The Saturday, Dec. 3, meeting was billed as a listening session with state Rep. George Fontaine, state Sen. Roz Baker and Maui County Councilman Don Couch before the Jan. 18 start of the next state legislative session. And for the 17 community members who attended the Town Hall meeting at Kihei Charter School, it provided an opportunity to speak their minds on a sunny December morning.
Richard Moss wanted to know if the issue of taxing public employee pensions would come back around in the upcoming session of the legislature.
Sen. Baker said she did not expect Gov. Neil Abercrombie to reintroduce the bill. "It was soundly defeated," she said. "I voted against it, and so did George [Fontaine] on the other side."
State Rep.George Fontaine (center) said he plans to introduce legislation that would add a fiscal note to any bill before it passes. The provision would require a report on what it would cost or save the state. Seated with him are state Sen. Roz Baker and Maui County Councilman Don Couch.
Rep. Fontaine concurred, saying, "Citizen participation was key to the defeat of the proposal last year in the House If there had been silence, it may have passed," he said.
Cheryl Zarro raised questions about the cost of land acquisition for the Department of Education (DOE) High School in Kihei.
Fontaine reported that he had been told the cost would be $120 million for the overall school, including purchase of the land, but that cost would be spread over 20 years.
Land acquisition for Kihei High School would be finalized at the end of year or in January 2012, Baker said. Fontaine noted that he anticipated the Environmental Impact Statement (EIS) to be approved in June or July of next year.
According to Baker, the cost of the high school is being affected because there is no infrastructure, the site is on a grade, and there is no sewer, among other challenges.
"The other problem is the county will not guarantee water for the Kihei High School," said Fontaine. While he said he is trying to get some sort of guarantee that there will be water, he is being told, "Don't worry about it."
In response, Couch commented that the law commonly referred to as the "Show Me the Water" ordinance is currently in the Maui County Council's Water Resources Committee. "The committee is looking at tweaking the bill, then sun-setting it in two years," Couch said.
Joan Martin, who lives in the Pi'ilani Gardens apartment complex near the Kihei Roundabout, asked when that traffic flow project would be completed.
Couch was pleased to announce the roundabout is ahead of schedule, and he hoped it would be completed in March or April-four to five months before the first proposed completion date of August.
There was also good news on the fiscal side.

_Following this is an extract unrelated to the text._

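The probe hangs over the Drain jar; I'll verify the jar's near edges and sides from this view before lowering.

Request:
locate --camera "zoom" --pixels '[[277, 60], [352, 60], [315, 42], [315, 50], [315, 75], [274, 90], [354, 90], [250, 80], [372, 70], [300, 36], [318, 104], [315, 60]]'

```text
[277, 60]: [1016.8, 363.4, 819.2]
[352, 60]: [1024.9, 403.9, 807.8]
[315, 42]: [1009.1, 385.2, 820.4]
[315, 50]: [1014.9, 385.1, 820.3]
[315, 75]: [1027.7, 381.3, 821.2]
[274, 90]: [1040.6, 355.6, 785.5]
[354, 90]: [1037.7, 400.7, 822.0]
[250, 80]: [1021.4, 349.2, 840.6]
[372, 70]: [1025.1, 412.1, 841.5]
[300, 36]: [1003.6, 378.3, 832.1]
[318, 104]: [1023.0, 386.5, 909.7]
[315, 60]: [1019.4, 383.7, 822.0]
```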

Baker reported that the state had recently sold $1.4 billion in state bonds with 40 percent of the buyers being from within from the state and that the bond-rating agency Standard & Poor's had given Hawai'i an AA rating.

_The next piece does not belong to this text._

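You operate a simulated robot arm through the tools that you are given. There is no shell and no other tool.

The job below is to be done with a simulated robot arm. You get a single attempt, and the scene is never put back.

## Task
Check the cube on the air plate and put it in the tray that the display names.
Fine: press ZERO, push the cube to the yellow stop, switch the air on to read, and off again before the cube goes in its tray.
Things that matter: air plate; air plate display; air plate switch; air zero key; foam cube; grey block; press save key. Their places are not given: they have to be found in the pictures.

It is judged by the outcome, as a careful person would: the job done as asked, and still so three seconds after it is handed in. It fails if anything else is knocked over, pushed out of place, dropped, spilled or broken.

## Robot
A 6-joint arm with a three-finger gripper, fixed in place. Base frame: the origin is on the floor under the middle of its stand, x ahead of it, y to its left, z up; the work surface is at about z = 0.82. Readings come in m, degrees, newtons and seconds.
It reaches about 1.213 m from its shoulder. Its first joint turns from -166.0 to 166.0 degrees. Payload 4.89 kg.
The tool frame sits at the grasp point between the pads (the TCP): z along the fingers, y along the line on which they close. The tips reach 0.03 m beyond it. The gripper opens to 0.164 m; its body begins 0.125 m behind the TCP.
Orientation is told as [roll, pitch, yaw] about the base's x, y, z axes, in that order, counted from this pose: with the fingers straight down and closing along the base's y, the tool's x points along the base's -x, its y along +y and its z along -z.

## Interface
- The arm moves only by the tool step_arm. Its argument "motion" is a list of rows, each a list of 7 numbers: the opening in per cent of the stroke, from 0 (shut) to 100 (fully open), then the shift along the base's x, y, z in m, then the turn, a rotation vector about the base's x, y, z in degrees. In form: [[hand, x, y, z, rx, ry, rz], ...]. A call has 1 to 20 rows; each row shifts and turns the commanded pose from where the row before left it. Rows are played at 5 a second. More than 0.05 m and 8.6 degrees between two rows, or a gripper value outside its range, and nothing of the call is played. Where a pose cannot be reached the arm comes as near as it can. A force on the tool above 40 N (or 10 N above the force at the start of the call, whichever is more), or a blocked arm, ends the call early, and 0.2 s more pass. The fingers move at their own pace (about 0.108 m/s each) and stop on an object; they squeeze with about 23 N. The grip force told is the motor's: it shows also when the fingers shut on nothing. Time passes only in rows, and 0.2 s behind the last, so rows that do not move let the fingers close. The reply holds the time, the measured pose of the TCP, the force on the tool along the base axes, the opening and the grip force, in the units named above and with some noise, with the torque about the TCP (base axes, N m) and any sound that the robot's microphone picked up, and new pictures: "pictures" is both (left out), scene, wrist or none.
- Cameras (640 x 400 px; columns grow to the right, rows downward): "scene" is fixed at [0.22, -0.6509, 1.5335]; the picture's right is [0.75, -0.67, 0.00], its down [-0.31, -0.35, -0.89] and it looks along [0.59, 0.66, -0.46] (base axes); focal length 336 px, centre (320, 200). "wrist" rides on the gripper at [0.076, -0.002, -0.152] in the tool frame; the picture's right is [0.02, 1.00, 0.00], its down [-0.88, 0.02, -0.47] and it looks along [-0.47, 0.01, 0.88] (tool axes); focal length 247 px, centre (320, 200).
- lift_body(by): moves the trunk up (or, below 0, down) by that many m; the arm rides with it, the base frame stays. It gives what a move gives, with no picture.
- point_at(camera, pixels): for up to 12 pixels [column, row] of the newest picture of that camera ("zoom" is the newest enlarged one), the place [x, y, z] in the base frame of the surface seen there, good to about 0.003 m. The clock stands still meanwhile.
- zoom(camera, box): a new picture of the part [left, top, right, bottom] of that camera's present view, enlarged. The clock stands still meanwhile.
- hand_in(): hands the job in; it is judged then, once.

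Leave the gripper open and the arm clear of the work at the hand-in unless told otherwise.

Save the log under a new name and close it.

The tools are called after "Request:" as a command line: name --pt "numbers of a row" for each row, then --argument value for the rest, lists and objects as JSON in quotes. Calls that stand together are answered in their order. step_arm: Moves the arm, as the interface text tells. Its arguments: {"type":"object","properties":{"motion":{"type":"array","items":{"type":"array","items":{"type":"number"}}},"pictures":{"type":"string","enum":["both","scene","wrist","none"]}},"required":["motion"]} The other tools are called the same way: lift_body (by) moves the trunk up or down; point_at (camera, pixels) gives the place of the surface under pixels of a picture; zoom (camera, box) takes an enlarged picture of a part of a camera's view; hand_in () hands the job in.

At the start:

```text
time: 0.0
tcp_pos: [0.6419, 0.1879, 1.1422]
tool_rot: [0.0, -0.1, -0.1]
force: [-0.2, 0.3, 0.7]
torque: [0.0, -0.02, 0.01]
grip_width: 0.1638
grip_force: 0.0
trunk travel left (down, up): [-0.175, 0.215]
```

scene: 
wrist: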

"This [the bond sale] shows that people in the state and investors have confidence in the state," she said. "It tells us that we can move forward even in this tough economy and we are in a good fiscal position."
Fontaine agreed and said he was "happy we are in good fiscal situation, but we still need to be cautious." He plans to introduce legislation that would add a fiscal note to any bill before it passes, requiring a report on what it would cost or save the state.

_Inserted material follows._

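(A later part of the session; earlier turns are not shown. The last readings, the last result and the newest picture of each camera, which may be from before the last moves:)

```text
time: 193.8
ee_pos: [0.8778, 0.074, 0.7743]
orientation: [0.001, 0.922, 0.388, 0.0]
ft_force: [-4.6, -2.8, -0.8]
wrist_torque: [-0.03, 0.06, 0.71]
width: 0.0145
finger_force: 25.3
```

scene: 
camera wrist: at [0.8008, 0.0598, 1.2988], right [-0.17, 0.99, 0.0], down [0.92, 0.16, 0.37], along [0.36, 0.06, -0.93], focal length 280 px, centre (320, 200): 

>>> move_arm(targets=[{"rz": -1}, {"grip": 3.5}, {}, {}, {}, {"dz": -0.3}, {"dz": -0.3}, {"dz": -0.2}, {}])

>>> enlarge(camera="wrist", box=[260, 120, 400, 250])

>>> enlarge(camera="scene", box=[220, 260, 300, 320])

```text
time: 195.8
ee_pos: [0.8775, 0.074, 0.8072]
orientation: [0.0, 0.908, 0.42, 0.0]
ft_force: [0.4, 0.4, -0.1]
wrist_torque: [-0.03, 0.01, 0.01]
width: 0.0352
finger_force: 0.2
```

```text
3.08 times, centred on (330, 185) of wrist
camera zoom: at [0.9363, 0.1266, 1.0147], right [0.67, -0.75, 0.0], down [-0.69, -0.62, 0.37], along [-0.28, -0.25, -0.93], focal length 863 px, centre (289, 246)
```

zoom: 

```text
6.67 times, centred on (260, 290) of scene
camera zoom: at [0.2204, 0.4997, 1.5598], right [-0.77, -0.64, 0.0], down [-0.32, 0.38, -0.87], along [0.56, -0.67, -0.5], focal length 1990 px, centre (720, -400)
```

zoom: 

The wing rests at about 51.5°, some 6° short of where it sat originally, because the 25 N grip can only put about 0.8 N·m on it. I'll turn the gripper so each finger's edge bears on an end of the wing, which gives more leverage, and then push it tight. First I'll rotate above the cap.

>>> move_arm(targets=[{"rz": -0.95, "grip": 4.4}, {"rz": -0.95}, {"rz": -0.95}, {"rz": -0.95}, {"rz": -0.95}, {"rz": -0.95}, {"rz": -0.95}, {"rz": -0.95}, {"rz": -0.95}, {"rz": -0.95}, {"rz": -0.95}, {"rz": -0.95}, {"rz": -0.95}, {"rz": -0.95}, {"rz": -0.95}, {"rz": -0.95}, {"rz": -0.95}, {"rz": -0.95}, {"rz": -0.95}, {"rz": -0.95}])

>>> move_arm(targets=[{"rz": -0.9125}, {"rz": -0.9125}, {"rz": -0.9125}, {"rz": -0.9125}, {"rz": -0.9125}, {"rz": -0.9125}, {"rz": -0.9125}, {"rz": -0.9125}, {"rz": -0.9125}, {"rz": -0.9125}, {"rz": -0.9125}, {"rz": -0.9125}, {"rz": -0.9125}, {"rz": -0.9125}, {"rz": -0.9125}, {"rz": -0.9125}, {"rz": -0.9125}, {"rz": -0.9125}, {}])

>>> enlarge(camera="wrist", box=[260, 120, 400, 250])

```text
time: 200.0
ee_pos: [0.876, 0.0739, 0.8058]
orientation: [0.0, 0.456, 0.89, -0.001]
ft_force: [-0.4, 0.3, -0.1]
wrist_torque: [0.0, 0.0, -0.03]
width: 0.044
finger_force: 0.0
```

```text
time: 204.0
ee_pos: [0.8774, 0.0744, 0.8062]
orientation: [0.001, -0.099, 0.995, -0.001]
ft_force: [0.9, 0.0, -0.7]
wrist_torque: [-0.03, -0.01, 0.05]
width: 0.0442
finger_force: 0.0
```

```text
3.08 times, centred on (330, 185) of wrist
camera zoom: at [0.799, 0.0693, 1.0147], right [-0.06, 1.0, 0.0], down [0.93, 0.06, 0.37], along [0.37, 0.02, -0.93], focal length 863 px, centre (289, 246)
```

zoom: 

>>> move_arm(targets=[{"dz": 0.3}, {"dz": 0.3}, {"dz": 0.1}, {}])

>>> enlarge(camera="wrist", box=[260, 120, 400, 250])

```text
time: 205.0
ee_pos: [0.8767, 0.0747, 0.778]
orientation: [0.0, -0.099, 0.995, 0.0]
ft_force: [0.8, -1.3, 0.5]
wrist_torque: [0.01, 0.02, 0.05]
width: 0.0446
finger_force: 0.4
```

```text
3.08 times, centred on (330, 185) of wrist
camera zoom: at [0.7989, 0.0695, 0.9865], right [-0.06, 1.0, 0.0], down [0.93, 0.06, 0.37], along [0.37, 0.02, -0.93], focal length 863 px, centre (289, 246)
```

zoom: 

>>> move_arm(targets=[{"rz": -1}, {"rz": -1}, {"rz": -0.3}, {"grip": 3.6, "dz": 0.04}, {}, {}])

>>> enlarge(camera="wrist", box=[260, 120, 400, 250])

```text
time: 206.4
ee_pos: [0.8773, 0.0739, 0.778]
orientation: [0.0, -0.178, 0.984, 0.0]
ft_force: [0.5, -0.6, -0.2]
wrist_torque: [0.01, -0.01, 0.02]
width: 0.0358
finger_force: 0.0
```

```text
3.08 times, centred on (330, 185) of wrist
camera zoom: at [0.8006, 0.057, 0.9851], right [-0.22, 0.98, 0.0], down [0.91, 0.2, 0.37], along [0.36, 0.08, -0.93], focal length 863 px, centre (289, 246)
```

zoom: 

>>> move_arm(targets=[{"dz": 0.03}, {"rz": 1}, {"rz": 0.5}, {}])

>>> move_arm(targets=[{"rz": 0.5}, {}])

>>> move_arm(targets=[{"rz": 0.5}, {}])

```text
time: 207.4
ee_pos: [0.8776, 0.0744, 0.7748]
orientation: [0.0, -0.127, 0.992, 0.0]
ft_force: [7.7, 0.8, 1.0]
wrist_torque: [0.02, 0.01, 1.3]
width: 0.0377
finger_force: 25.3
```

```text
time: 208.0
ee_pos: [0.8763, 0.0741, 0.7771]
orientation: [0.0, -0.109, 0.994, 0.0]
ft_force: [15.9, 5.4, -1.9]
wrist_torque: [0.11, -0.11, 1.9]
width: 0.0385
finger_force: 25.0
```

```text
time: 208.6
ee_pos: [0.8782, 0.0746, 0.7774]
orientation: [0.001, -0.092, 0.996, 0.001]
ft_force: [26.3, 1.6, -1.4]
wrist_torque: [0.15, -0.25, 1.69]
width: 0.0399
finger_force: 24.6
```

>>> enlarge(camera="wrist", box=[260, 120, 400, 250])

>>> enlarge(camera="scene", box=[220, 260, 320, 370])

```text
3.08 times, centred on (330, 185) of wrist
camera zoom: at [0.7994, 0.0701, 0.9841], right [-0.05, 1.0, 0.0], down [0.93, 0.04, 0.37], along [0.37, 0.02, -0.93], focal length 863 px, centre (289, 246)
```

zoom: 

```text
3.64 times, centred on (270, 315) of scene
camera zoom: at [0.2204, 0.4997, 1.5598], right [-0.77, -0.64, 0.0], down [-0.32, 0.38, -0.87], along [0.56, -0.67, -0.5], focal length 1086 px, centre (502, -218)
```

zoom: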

Hot button issues included vacation rentals and the placement of Maui Electric Company (MECO) power poles along Pi'ilani Highway.
Baker said that MECO was planning to hold a community meeting to "discuss alternative designs for the project" on Tuesday, Dec. 13, from 7 to 9 p.m. in the Kamali'i Elementary School Cafeteria.
Couch said that when it came to short-term rentals, "We're having a discussion on where to allow them and where not to allow them."
"We are working to make it really easy to get rid of the illegal transient vacation rentals," he said. "We are changing the rules to be succinct and easy to enforce."
The Town Hall meeting ended at 10:30 a.m. Then, for most of those in attendance, it was off to the Pi'ilani Shopping Center for an educational demonstration on how to navigate the roundabout and to talk story with Maui County Mayor Alan Arakawa.